I realised that the town was a true community as soon as I heard a rumour that an old lady, a herbalist, had poisoned one of her neighbours. That is what community means: caring enough to poison people. In cities, contact with neighbours is so fleeting and impersonal that antagonism can be expressed only with baseball bats, a crude method requiring little cunning. If Marx were alive today, he would speak of the idiocy of urban life.
In a small town, the rest of the world hardly exists. One soon finds what happens there to be more interesting than what happens in the wide world beyond. For example, banks were crashing, shares were going up and down like lifts in a department store, the world was on the edge of a financial abyss (to speak metaphorically), but what really interested me was the flight the night before of the local publican. Why did he suddenly disappear, leaving no message for the orphaned carousers of the town?
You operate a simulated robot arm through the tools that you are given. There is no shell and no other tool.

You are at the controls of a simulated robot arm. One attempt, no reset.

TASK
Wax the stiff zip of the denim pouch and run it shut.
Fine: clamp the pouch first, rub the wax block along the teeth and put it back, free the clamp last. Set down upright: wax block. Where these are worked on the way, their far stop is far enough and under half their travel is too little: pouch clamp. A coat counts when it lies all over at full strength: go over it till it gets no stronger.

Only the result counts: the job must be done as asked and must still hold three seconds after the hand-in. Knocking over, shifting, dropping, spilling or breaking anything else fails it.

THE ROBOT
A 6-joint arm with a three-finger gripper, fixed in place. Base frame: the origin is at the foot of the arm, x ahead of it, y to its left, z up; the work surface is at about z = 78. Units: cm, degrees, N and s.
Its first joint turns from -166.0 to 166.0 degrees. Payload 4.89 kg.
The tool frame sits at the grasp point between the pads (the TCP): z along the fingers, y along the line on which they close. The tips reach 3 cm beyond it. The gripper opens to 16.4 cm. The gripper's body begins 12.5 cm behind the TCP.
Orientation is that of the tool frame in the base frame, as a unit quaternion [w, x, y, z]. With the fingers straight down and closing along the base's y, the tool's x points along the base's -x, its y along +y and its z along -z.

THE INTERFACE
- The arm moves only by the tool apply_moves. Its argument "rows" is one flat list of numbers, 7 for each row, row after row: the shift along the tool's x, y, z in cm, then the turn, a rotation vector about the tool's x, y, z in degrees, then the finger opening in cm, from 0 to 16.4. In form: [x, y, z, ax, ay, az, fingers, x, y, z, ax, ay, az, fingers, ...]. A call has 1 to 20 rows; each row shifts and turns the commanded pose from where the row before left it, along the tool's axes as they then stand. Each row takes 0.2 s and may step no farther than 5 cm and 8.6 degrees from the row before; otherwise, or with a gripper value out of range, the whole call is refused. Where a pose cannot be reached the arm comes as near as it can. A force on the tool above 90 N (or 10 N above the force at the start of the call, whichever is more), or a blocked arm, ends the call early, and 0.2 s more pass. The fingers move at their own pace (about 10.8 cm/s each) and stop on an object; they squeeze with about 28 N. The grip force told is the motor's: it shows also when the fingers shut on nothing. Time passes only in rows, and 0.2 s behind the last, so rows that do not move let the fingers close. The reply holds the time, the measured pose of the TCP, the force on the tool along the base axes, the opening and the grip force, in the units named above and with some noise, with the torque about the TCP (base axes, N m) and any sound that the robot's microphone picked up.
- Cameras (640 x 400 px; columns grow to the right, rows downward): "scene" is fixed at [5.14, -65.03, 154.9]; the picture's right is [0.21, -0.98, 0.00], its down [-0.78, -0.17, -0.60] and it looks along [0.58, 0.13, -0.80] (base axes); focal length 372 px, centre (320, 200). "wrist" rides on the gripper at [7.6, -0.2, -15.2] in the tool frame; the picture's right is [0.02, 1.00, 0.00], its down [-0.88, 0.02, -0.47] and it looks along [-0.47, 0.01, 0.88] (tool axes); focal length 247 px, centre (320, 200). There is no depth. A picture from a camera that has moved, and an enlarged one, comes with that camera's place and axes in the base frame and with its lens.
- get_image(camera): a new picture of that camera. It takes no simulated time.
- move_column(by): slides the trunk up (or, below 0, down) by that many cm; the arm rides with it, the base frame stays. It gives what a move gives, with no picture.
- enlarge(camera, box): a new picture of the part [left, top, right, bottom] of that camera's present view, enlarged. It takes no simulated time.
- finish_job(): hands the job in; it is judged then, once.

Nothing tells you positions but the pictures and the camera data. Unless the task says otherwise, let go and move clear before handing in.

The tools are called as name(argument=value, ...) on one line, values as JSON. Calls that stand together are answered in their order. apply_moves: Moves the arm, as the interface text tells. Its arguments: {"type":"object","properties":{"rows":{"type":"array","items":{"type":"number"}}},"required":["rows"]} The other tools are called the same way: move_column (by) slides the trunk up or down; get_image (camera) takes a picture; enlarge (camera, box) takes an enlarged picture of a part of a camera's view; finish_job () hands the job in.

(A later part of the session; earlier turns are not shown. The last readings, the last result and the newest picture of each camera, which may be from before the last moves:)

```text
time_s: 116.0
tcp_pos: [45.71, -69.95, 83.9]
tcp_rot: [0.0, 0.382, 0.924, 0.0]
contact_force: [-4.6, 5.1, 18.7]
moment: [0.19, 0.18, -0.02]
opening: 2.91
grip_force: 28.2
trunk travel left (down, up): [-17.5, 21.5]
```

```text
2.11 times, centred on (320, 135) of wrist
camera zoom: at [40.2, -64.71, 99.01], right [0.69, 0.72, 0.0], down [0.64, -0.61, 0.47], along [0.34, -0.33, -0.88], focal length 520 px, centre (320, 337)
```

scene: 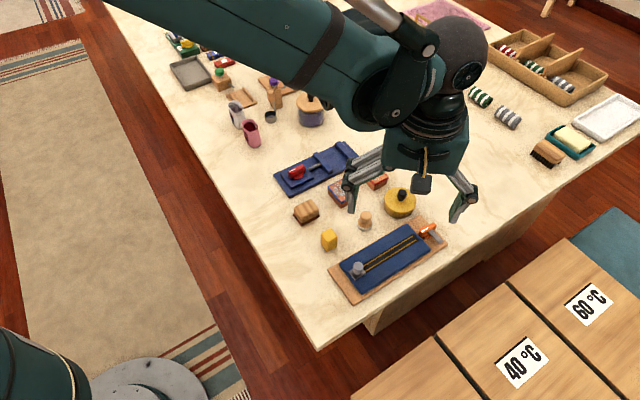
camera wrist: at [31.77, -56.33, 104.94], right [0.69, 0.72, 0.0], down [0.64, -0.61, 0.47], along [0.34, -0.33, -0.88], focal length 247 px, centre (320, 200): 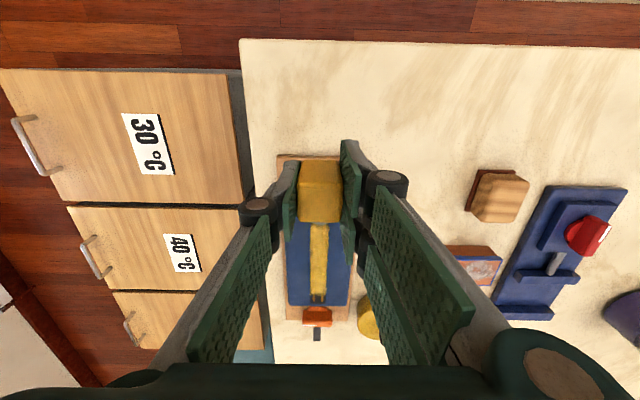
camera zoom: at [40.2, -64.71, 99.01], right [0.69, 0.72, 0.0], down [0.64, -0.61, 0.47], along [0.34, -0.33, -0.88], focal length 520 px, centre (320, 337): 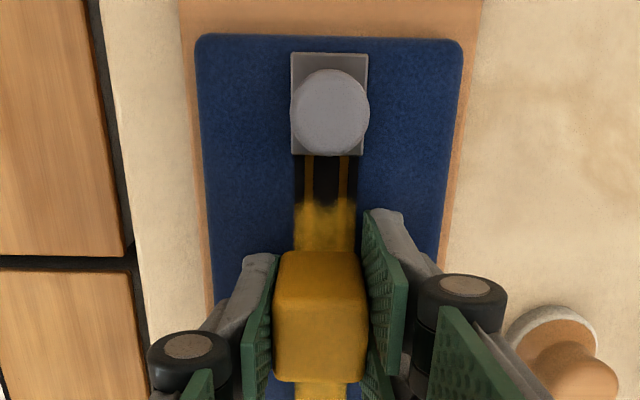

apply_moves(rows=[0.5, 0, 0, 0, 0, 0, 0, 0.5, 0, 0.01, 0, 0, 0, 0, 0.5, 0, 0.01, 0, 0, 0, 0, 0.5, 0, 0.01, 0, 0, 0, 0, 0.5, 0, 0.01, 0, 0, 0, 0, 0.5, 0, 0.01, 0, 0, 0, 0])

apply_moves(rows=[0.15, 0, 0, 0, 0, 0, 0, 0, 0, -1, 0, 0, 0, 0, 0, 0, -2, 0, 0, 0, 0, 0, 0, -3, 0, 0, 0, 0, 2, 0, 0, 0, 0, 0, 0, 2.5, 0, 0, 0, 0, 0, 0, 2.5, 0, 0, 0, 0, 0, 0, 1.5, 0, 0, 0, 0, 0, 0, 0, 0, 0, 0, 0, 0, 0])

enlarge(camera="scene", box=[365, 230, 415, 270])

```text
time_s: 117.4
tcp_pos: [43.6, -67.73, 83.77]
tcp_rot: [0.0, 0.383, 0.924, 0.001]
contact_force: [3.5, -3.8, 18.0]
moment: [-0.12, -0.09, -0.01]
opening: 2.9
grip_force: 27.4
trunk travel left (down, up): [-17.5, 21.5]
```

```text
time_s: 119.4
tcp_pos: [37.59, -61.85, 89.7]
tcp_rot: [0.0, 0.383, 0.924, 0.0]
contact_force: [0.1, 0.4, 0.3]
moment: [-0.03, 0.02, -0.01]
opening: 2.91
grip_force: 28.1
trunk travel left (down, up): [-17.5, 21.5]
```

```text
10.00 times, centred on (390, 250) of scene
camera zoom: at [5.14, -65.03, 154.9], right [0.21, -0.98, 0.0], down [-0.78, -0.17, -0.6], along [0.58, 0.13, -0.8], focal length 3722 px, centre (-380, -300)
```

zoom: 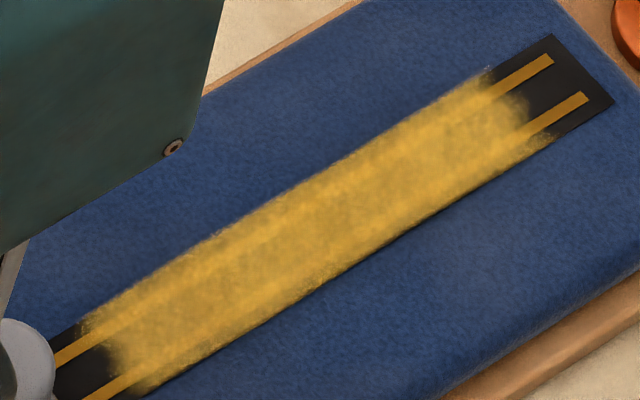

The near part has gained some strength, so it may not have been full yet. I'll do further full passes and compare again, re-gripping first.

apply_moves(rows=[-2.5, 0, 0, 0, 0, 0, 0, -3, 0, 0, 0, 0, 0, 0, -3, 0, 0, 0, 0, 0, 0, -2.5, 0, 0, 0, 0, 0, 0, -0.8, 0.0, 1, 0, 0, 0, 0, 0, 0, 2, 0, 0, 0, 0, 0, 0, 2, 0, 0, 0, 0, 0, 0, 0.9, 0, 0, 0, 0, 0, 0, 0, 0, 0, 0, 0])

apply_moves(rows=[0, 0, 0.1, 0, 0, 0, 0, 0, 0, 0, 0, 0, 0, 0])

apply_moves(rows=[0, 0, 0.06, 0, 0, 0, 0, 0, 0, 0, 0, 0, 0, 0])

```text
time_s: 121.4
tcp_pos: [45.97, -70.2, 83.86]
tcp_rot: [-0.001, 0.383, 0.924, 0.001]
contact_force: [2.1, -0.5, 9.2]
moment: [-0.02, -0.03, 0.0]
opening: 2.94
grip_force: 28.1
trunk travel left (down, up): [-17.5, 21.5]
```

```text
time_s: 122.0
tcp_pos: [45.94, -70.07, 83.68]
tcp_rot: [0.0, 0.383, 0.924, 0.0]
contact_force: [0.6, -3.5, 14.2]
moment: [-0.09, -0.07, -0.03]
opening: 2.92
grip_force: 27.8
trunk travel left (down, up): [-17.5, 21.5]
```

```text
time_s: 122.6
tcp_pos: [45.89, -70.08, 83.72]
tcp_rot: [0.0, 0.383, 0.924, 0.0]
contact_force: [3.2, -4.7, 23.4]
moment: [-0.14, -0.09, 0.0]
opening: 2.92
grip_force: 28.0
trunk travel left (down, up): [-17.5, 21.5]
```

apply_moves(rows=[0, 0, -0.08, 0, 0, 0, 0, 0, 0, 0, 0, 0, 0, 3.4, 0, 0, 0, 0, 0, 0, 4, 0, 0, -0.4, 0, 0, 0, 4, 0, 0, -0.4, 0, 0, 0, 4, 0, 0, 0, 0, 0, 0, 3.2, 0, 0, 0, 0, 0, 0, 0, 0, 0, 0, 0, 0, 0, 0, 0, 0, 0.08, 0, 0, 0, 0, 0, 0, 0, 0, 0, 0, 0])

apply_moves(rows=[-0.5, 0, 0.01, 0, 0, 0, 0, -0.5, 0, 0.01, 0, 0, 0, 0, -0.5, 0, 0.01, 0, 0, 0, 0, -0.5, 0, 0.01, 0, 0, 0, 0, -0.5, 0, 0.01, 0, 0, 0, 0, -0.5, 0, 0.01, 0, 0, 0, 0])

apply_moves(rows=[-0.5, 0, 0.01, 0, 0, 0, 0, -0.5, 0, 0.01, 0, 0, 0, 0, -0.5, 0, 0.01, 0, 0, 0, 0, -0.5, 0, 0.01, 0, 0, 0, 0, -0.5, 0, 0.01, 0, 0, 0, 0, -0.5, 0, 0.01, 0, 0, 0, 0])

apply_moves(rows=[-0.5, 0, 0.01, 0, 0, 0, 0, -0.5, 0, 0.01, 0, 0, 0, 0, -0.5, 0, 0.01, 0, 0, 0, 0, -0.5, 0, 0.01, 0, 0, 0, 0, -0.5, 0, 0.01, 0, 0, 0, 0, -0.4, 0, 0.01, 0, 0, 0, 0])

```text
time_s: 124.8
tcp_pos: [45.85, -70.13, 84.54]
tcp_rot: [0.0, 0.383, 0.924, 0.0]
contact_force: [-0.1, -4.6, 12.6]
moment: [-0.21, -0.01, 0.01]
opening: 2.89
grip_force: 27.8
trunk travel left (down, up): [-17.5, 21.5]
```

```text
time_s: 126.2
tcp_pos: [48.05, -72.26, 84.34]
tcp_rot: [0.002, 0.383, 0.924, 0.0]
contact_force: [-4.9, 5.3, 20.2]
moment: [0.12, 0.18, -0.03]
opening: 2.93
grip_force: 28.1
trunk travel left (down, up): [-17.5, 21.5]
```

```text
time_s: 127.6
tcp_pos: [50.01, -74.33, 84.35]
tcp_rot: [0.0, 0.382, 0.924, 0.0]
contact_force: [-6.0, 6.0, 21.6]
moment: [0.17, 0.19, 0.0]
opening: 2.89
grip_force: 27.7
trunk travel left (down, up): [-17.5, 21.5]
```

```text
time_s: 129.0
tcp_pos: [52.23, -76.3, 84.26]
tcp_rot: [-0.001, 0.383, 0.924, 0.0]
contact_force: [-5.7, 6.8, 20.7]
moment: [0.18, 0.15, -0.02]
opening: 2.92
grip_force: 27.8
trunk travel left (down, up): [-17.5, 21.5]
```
It might have had something to do with the wider world, of course. The town’s four other pubs had closed down in the recent past, victims of changing habits and no doubt of taxation. Perhaps even the remaining pub was not commercially viable any longer.
True, it was not beautiful or picturesque, but what was encouraging about it was its convivial atmosphere. People got drunk there, but without exuding menace, which reminded me of a book that I read nearly 40 years ago that had a profound effect on me: Drunken Comportment, a survey by social psychologists of the way in which people get drunk around the world, demonstrating that aggression and importuning vulgarity are not purely pharmacological effects of alcohol. If the British are violent, vulgar and nasty when drunk, that is because they are violent, vulgar and nasty and live in a violent, vulgar and nasty society.